• **EXERCISE PROMPT**
Retype the material that follows, keeping every word as it is.

• **PROVIDED MATERIAL**
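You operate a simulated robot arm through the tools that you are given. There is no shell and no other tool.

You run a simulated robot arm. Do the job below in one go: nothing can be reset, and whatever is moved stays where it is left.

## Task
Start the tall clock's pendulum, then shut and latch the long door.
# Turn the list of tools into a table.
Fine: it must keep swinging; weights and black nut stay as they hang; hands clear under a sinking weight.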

• **RESULT OF THIS EXERCISE**
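You operate a simulated robot arm through the tools that you are given. There is no shell and no other tool.

You run a simulated robot arm. Do the job below in one go: nothing can be reset, and whatever is moved stays where it is left.

## Task
Start the tall clock's pendulum, then shut and latch the long door.
# Turn the list of tools into a table.
Fine: it must keep swinging; weights and black nut stay as they hang; hands clear under a sinking weight.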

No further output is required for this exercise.